In 2018 mBank was subject to corporate governance principles contained in the following documents:
- “Code of Best Practice for WSE Listed Companies 2016”
- “Principles of Corporate Governance for Supervised Institutions”
Corporate governance is a range of activities and regulations aimed at achieving a proper balance between the interests of all entities engaged in the functioning of the company (investors, governing bodies, employees, suppliers) that stimulates corporate growth.
The principles of corporate governance for public companies issuing shares, convertible bonds or bonds with preemptive rights which have been admitted to trading on the Stock Exchange were for the first time approved by the Warsaw Stock Exchange in a document entitled “Best Practices of Public Companies 2002” in September 2002. The document set out the basic principles of “business ethics” which should be observed by a listed company in its everyday operations. The present version: “The Rules of Best Practices in Public Companies 2016” came into force on 1 January 2016. mBank declared to apply the ”Best Practices” from their introduction.

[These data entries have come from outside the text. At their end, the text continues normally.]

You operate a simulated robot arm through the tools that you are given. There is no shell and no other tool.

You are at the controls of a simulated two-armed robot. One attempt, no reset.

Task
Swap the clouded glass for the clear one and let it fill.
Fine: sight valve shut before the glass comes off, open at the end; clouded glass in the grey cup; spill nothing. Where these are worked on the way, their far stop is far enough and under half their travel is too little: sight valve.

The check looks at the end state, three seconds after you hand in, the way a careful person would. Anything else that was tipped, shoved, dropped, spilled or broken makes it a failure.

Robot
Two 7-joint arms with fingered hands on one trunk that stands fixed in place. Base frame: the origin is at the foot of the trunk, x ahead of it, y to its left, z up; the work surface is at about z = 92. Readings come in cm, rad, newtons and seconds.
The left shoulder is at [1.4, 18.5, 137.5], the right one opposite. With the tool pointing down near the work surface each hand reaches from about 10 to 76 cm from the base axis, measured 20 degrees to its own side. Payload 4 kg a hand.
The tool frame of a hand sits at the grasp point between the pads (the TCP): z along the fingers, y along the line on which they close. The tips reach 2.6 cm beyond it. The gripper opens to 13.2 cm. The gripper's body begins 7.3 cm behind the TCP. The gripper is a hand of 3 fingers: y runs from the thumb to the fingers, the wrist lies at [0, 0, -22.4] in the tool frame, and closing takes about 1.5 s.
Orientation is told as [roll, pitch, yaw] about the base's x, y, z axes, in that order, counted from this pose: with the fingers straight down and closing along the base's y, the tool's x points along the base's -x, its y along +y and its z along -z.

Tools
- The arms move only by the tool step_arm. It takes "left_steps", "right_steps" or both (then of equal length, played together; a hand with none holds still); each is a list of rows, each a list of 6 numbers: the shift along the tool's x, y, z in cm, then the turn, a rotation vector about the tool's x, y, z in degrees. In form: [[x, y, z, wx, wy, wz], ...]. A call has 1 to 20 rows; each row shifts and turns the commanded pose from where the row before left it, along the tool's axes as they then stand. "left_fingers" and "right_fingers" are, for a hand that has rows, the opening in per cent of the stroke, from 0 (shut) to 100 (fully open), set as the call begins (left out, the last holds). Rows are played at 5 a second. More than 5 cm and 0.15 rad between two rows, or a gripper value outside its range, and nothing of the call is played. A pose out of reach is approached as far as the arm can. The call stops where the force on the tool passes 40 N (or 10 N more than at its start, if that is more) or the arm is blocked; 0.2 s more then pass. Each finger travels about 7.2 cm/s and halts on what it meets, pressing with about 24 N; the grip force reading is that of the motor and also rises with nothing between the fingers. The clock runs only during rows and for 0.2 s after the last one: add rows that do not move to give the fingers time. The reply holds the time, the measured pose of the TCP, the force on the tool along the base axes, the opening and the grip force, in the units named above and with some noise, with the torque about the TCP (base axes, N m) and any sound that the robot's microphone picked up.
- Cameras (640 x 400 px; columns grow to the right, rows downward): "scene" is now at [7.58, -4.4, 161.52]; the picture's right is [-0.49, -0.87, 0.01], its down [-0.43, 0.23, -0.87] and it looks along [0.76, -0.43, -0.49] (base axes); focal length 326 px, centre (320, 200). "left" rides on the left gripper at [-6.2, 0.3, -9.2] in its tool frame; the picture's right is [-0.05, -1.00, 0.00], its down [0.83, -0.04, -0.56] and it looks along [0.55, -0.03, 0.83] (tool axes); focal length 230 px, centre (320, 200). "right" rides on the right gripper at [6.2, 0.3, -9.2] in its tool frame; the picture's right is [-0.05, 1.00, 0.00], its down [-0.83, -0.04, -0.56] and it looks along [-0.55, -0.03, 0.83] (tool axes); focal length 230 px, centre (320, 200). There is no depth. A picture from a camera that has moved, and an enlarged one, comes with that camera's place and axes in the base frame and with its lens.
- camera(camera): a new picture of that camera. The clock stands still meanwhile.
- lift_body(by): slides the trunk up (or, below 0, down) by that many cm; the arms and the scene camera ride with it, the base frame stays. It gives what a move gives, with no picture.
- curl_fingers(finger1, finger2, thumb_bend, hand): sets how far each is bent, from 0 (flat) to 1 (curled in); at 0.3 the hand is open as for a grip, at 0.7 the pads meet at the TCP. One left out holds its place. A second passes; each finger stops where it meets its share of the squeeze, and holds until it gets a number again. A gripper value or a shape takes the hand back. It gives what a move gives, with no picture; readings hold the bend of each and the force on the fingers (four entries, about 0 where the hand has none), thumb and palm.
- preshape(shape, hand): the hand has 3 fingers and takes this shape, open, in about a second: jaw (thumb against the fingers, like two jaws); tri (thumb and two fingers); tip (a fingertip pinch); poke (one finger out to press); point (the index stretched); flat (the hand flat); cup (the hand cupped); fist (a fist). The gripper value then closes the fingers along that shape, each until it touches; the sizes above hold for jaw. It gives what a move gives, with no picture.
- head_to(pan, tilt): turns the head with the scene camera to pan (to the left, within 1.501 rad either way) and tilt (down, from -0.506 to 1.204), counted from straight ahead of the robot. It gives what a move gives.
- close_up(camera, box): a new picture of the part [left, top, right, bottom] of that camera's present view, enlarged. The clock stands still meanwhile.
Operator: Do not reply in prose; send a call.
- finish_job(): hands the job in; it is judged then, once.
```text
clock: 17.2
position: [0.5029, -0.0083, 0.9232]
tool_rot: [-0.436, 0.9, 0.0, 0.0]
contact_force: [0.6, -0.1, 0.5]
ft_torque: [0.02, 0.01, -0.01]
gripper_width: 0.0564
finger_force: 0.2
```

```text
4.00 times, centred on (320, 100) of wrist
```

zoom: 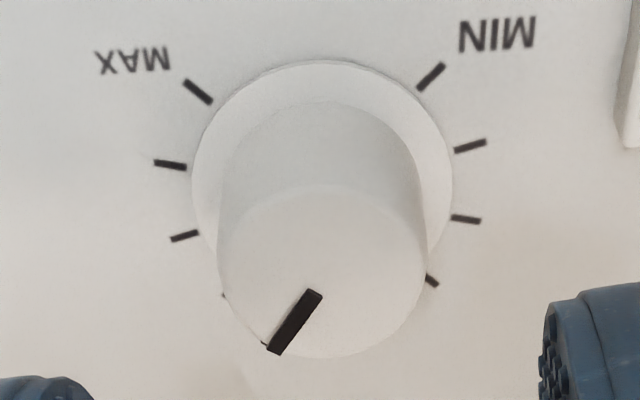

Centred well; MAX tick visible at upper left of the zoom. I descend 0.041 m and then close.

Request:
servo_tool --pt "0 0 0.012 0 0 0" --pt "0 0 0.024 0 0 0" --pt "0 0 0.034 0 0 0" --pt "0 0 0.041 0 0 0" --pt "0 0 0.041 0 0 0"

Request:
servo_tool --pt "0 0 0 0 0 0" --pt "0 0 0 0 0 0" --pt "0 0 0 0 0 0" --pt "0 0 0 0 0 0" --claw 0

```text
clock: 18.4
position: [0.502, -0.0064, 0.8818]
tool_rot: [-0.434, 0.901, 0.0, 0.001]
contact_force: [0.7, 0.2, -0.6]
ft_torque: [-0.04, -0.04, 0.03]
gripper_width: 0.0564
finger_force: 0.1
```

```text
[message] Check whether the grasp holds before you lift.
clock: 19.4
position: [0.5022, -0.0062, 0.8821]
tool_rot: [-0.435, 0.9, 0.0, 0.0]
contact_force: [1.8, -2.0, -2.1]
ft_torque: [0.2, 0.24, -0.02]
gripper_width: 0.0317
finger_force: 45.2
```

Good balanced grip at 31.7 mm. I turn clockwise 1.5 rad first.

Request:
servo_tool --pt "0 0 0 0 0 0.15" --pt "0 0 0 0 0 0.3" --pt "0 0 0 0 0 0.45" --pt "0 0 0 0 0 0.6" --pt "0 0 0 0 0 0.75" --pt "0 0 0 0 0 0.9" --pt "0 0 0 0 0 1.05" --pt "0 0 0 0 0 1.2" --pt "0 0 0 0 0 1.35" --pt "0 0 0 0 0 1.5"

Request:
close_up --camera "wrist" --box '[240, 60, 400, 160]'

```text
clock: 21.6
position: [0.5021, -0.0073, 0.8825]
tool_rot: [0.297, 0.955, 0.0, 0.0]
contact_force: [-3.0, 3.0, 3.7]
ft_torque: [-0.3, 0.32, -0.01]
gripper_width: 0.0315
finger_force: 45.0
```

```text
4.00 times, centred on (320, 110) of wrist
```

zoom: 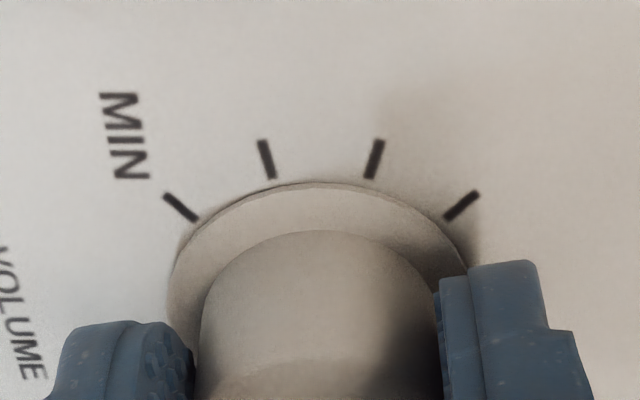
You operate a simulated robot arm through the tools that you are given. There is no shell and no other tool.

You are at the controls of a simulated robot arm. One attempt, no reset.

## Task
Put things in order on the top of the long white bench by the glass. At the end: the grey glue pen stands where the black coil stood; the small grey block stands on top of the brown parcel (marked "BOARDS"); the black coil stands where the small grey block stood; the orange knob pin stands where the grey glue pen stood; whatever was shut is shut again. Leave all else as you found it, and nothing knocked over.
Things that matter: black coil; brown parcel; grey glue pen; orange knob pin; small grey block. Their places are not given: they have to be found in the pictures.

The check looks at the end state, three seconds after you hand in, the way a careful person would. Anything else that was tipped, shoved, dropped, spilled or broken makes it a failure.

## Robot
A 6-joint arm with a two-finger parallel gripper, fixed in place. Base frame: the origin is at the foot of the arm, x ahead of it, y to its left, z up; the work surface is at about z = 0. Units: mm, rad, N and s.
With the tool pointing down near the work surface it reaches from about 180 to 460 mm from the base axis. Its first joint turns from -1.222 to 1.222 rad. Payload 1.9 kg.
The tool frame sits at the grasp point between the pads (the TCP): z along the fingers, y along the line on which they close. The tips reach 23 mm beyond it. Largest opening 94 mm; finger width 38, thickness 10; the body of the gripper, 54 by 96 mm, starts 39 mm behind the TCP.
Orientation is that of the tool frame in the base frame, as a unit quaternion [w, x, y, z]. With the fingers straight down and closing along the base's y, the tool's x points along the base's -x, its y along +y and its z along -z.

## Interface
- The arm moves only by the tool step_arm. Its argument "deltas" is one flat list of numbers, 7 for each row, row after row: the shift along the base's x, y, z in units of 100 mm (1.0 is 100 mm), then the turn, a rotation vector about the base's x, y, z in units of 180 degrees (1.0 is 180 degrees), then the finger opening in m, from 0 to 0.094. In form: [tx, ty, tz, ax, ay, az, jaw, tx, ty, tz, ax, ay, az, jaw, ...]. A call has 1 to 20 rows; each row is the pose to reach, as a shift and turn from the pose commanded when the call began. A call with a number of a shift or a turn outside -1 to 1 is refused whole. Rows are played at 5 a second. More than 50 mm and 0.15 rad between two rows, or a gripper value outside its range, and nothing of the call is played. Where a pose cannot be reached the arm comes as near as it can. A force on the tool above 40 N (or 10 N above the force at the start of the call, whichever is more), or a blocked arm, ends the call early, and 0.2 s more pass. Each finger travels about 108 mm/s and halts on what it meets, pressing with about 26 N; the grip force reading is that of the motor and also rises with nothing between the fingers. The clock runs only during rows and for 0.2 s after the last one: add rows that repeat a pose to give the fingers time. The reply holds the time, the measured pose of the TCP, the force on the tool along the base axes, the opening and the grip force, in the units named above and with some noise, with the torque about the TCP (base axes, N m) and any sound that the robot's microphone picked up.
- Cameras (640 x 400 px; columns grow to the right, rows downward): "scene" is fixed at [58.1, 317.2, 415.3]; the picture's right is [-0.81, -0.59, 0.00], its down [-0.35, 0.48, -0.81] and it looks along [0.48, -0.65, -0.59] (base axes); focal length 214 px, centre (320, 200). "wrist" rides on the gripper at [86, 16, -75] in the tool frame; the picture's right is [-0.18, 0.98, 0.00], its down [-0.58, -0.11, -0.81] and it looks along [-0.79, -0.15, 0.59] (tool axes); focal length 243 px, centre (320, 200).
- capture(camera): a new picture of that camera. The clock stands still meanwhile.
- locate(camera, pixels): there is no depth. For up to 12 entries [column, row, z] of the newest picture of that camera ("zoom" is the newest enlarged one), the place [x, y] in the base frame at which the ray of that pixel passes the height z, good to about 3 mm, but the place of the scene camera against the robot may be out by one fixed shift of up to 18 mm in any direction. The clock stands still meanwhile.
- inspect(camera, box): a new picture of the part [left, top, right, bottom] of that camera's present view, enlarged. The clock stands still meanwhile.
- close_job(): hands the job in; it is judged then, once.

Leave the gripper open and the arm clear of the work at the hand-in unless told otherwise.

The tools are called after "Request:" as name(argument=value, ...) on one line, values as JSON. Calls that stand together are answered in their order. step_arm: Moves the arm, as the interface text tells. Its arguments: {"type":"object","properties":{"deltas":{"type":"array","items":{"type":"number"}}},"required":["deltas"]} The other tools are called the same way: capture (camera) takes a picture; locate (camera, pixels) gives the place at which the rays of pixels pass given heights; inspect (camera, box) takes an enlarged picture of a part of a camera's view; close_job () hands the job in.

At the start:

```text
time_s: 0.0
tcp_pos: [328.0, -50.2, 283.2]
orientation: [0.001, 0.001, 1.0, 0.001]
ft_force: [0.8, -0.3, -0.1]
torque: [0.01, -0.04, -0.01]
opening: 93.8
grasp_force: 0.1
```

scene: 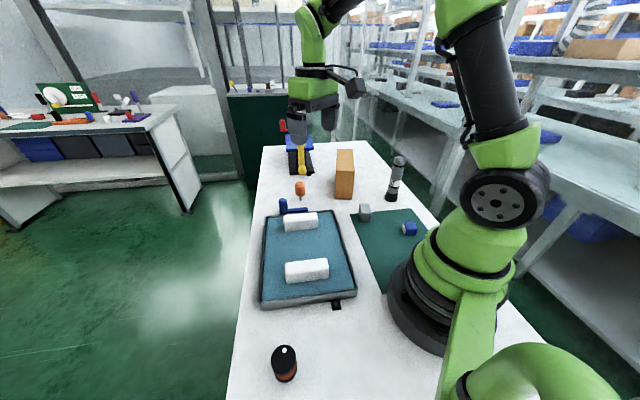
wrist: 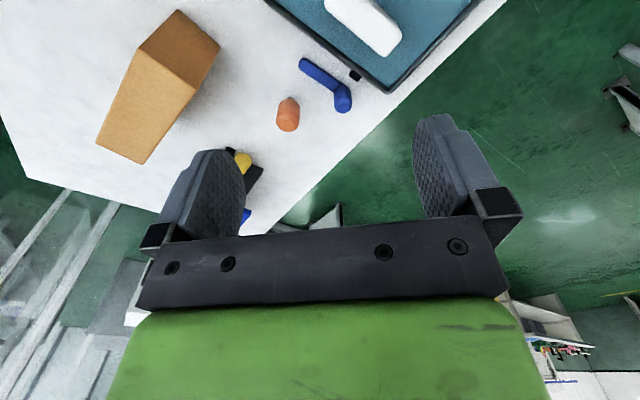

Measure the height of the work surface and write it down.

This is also true of the present version “ Code of Best Practice for WSE Listed Companies 2016””.
According to the information requirements, mBank will report only in the event of the Bank’s permanent non-compliance with a rule or its incidental breach. Reports will be forwarded to WSE and published on the company’s website. Additionally the Bank publishes annually since 2007 the reports on compliance with the corporate governance rules.
The “Principles of Corporate Governance for Supervised Institutions” approved by the PFSA on July 22, 2014 have been in effect since January 1, 2015. They cover relations with shareholders and clients, issues relating to the organisational structure, ensuring an effective and efficient internal control system, as well as the risks of business activities. mBank has adopted the “Principles of Corporate Governance for Supervised Institutions”, excluding the principles laid down in Article 8 (4) and Article 16 (1).